Communities across the world, whether they reside in mountains, deserts, pastures, urban settlements, or coastal areas, are affected by changes in the natural environment, mainly due to climate change. The natural environment has been particularly exploited by human activity in the last few decades. We cannot turn back time, but as a united global society, we can reflect on our personal and social priorities to take responsibility for a healthier environment. After all, a conducive natural environment is a precursor to ensuring an improved quality of life for humanity.
Recognising the growing challenges of environmental sustainability, the world has joined hands to commemorate the United Nations (UN) Decade on Ecosystem Restoration from 2020-2030. This year was particularly important for Pakistan, as it hosted World Environment Day and called on the global community to focus on ecosystem restoration around the theme of “Reimagine. Recreate. Restore.”
Aligned with the global efforts on environmental sustainability and the Government of Pakistan’s role in spearheading the environmental cause, the Ismaili community launched the Ismaili CIVIC initiative in Pakistan under the theme of environmental protection. A flagship activity is ‘Darakht se Hayat’ (Tree for Life), under which community members worked with representatives from the public, private, and civil society sectors to plant over 162,000 trees across Pakistan.
At the forefront of all activities under the Ismaili CIVIC initiative are the young Ismaili Boy Scouts and Girl Guides who, along with their peers from the sister communities, play a major role in contributing towards environmental sustainability through awareness walks, garbage collection, and planting trees in local settlements. Environmental stewardship is a crucial aspect of the Islamic ethos, with a rich historical tradition in Muslim history, and the practice is continuing among Ismaili youth engaged in institutional initiatives from an early age.
For instance, in 2019, the Ismaili Girl Guides in Hunza, Gilgit-Baltistan, were recognised by the Pakistan Girl Guides Association (PGGA) and won a national award for their unique clean-up project to tackle the increasing pollution in Hunza due primarily to the influx of tourists. Adopting a comprehensive approach, the Girl Guides raised funds by making and selling handicrafts and homemade treats. They joined hands to clear the litter in areas by installing dustbins and arranging walks and other community-based initiatives to educate locals on how to keep the area clean.
Similarly, the Ismaili Boy Scouts across Pakistan have pioneered several projects such as cleaning the beaches and public areas, awareness campaigns and innovative social impact concepts for a healthy environment.

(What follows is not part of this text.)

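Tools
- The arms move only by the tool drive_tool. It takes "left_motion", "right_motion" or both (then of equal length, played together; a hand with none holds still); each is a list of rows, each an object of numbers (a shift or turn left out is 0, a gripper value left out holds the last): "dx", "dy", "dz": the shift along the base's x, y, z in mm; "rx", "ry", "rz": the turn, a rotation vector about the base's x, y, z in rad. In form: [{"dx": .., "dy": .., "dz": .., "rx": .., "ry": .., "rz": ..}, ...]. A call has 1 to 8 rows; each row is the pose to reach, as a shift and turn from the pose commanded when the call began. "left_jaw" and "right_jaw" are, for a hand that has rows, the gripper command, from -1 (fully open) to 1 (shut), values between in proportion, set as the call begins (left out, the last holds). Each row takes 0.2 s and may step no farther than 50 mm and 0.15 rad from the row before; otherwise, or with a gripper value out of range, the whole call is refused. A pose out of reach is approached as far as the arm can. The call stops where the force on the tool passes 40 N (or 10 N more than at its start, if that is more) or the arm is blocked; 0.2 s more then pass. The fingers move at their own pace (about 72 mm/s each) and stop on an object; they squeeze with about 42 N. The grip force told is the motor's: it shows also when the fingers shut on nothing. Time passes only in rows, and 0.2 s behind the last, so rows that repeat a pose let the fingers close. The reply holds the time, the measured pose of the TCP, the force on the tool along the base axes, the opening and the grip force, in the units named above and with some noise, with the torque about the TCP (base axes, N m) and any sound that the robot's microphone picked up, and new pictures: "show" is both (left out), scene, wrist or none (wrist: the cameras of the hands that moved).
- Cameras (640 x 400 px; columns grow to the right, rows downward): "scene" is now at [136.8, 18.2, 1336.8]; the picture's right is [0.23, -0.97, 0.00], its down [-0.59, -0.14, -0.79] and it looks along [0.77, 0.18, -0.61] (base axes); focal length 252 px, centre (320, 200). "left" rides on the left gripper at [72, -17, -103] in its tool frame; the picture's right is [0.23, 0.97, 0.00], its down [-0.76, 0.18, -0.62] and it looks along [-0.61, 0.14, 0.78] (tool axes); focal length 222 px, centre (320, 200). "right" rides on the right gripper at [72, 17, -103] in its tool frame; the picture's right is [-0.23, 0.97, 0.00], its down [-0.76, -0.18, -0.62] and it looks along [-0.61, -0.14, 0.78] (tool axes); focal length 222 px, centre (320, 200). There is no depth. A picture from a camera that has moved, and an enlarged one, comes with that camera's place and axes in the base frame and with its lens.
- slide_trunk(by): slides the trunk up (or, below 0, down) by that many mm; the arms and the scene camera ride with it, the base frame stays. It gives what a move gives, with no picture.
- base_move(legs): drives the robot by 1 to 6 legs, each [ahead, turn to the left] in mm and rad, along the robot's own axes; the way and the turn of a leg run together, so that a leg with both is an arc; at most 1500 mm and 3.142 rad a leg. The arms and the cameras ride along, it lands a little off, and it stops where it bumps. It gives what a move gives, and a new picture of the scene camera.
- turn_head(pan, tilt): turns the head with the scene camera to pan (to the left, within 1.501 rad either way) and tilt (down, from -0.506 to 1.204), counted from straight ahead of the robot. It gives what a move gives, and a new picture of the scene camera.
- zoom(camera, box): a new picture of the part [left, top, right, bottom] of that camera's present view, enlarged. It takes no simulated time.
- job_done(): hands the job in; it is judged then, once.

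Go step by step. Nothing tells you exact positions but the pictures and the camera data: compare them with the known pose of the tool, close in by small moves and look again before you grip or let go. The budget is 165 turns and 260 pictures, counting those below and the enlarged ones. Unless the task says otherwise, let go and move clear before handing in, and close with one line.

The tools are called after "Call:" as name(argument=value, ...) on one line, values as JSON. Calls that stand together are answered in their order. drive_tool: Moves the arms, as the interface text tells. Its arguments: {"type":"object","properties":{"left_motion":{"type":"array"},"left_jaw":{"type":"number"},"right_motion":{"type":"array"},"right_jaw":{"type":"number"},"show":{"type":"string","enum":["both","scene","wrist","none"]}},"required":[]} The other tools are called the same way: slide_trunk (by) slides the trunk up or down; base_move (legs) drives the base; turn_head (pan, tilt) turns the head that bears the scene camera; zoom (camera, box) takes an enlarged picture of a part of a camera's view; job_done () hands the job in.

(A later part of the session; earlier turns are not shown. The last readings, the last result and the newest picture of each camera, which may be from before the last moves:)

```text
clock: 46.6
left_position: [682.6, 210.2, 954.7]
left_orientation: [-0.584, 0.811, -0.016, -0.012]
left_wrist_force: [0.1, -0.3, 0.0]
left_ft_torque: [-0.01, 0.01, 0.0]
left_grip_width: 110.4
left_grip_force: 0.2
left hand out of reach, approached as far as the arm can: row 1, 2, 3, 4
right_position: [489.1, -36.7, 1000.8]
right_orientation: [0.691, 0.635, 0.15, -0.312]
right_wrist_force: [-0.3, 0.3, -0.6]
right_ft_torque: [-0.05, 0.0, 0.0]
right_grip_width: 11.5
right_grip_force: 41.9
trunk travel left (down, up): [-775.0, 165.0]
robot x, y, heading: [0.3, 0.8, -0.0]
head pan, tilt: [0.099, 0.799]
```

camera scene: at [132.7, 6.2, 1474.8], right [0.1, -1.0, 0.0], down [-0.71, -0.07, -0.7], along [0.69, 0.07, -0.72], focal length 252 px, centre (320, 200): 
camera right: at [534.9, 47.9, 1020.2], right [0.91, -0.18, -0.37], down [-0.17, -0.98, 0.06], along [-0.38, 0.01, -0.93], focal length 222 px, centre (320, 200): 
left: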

Such activities contribute towards a cleaner, greener environment, and also empower the younger generations to act as responsible global citizens who take ownership for the natural environment.
In addition to the Ismaili community Institutions, the Aga Khan Rural Support Programme (AKRSP) has been working for nearly four decades for the mountain communities in Gilgit-Baltistan and Chitral in Pakistan to contribute towards environmental sustainability. AKRSP has gained national and international recognition for its community-centric programmes on natural resource management, micro-hydel energy and improved agricultural practices in close collaboration with public, private and civil society stakeholders.
The Aga Khan Agency for Habitat (AKAH) has also led several initiatives to address climate change issues and contribute towards environmental sustainability. For instance, AKAH has initiated community-based infrastructure initiatives for water and sanitation, benefitting over half a million people in the mountain communities in Pakistan. Recently, AKAH is also supporting the Government of Pakistan in its ambitious efforts to plant 50 million trees in Gilgit-Baltistan.
Appreciating the commitment of AKAH in addressing the issues related to climate change, David Ireland, Chief Executive of World Habitat, noted, “What makes AKAH’s work exceptional is that it’s not just responding to the effects of the climate emergency but is being proactive in protecting people from its effects - through using technology and the knowledge of the communities themselves…The potential for this approach to be adapted and used in similar areas in Pakistan and elsewhere is absolutely huge.”
Collective efforts to preserve the natural environment of Pakistan, and of the world, are the responsibility of every citizen. Remember, protecting the planet starts with us all.